[Reading passage]
-.-.-

O dia começou com um pequeno-almoço no Lukas, a mais famosa cadeia de pastelarias de Leipzig, onde tivemos a oportunidade de degustar um dos bolos típicos de Leipzig, cujo nome não retivemos, e que conhece uma edição especial para o WGT em forma de caixão. A iguaria é deliciosa e o sentido de humor ajuda a torná-la ainda mais apetitosa. Quem é que inventou a ideia de que os alemães são todos uns insonsos sem humor?
O primeiro evento que decidimos ir ver foi a já famosa corrida gótica, que se realiza sempre no sábado do fim de semana do WGT. Algumas dezenas de góticos, devidamente equipados com roupa e calçado de corrida e umas t-shirts identificativas da Gothic Run (embora de edições de anos anteriores) juntaram-se numa das principais igrejas da cidade e, pelas 10:30, arrancaram para a sua corrida anual que percorre várias ruas de Leipzig. “Mens sane in copore sano”, já diziam os latinos, e os góticos, ao contrário do que se possa pensar, prezam muito pela sua saúde.

-.-.-

[Directions]
a - Repeat the span of the reading passage whose first words are "O primeiro evento" and whose last words are "pela sua saúde.".
b - Begin at the line that contains "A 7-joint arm", stop after the line that contains "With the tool", and reproduce only that span, unaltered.

Rows from a dataset of robot sessions
-.-.-

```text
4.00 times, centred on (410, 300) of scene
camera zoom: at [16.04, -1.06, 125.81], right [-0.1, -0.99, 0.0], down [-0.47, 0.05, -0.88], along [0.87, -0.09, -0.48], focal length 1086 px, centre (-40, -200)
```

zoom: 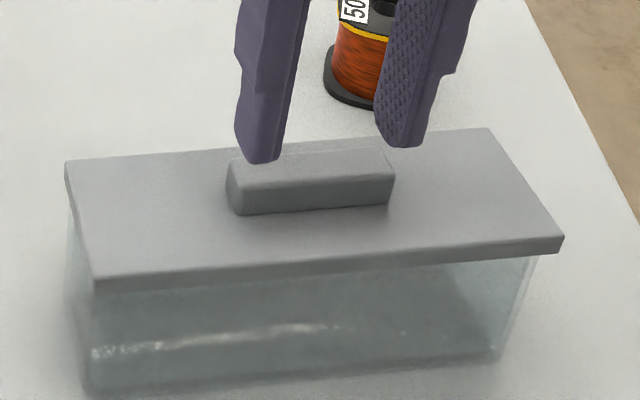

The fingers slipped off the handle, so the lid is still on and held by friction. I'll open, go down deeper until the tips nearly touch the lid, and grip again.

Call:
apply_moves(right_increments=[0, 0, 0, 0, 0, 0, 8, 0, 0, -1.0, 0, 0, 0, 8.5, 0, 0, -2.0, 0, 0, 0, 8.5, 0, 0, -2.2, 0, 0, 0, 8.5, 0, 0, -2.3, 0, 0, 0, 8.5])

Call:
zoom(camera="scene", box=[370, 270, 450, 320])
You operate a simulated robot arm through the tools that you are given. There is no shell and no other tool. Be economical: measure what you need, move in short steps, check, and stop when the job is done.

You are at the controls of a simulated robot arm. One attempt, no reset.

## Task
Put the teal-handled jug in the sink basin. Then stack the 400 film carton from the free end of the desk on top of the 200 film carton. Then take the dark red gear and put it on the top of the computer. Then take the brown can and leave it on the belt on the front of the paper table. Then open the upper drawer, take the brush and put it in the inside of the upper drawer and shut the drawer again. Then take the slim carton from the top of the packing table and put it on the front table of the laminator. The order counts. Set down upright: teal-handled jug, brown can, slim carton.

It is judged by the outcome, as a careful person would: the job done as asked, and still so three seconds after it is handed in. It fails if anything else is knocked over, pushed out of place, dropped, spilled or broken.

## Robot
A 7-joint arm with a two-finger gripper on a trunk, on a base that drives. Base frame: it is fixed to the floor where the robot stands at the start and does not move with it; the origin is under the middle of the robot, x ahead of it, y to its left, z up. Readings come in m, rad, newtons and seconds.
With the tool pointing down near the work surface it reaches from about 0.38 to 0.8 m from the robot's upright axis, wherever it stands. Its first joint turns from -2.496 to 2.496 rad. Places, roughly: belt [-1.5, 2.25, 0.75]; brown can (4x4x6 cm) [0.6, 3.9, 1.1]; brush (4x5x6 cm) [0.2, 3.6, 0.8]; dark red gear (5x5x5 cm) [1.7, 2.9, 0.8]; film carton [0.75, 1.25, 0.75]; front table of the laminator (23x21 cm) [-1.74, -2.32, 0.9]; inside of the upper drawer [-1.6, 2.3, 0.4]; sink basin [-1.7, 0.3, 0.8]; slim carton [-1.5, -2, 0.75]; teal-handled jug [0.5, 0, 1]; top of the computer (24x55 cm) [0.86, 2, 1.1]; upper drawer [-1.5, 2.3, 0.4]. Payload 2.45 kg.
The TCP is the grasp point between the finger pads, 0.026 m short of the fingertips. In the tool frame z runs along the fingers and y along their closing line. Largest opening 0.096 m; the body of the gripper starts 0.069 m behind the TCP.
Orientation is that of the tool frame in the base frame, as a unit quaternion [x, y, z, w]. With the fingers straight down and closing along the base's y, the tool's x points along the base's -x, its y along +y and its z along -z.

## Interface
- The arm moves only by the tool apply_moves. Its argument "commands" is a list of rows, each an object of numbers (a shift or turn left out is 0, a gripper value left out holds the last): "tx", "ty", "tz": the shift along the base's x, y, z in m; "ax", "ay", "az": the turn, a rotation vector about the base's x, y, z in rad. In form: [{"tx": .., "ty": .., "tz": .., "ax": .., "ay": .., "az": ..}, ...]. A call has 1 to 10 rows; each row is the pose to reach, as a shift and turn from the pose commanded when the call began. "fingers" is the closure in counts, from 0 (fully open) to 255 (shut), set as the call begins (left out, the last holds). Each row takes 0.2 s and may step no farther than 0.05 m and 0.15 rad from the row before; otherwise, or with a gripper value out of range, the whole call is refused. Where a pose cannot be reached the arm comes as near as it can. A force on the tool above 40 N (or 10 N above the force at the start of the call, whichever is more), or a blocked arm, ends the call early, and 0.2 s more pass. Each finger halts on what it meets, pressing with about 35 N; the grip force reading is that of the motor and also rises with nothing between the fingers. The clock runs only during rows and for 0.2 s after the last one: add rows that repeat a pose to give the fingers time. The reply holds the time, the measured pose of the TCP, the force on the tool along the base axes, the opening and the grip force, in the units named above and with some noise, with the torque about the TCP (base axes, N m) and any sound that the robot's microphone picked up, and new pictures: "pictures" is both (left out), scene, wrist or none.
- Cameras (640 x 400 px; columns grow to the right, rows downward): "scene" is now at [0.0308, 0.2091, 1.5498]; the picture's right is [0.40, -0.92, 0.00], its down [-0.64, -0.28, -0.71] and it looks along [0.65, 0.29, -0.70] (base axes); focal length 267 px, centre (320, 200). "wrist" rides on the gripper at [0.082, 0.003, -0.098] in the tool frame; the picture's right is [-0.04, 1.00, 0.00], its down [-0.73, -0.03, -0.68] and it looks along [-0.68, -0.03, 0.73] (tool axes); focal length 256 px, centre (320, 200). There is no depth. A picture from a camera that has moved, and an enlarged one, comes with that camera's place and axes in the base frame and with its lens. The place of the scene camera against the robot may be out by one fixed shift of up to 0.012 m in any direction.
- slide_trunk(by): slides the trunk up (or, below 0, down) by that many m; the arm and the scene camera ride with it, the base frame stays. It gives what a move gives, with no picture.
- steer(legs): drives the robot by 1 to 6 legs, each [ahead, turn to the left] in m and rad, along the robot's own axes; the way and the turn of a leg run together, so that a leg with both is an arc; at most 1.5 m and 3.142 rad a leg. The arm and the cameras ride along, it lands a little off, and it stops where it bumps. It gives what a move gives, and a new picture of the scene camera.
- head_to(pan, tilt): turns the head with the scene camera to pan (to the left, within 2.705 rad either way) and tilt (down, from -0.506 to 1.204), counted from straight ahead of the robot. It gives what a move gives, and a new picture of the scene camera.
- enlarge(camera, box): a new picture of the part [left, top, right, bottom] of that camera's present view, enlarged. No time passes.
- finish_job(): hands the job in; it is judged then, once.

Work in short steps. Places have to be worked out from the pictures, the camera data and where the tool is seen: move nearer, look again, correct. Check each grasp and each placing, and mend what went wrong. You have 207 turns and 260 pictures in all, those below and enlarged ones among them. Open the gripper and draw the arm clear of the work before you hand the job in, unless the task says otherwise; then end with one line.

-.-.-

[Responses per task]
a -
O primeiro evento que decidimos ir ver foi a já famosa corrida gótica, que se realiza sempre no sábado do fim de semana do WGT. Algumas dezenas de góticos, devidamente equipados com roupa e calçado de corrida e umas t-shirts identificativas da Gothic Run (embora de edições de anos anteriores) juntaram-se numa das principais igrejas da cidade e, pelas 10:30, arrancaram para a sua corrida anual que percorre várias ruas de Leipzig. “Mens sane in copore sano”, já diziam os latinos, e os góticos, ao contrário do que se possa pensar, prezam muito pela sua saúde.

b -
A 7-joint arm with a two-finger gripper on a trunk, on a base that drives. Base frame: it is fixed to the floor where the robot stands at the start and does not move with it; the origin is under the middle of the robot, x ahead of it, y to its left, z up. Readings come in m, rad, newtons and seconds.
With the tool pointing down near the work surface it reaches from about 0.38 to 0.8 m from the robot's upright axis, wherever it stands. Its first joint turns from -2.496 to 2.496 rad. Places, roughly: belt [-1.5, 2.25, 0.75]; brown can (4x4x6 cm) [0.6, 3.9, 1.1]; brush (4x5x6 cm) [0.2, 3.6, 0.8]; dark red gear (5x5x5 cm) [1.7, 2.9, 0.8]; film carton [0.75, 1.25, 0.75]; front table of the laminator (23x21 cm) [-1.74, -2.32, 0.9]; inside of the upper drawer [-1.6, 2.3, 0.4]; sink basin [-1.7, 0.3, 0.8]; slim carton [-1.5, -2, 0.75]; teal-handled jug [0.5, 0, 1]; top of the computer (24x55 cm) [0.86, 2, 1.1]; upper drawer [-1.5, 2.3, 0.4]. Payload 2.45 kg.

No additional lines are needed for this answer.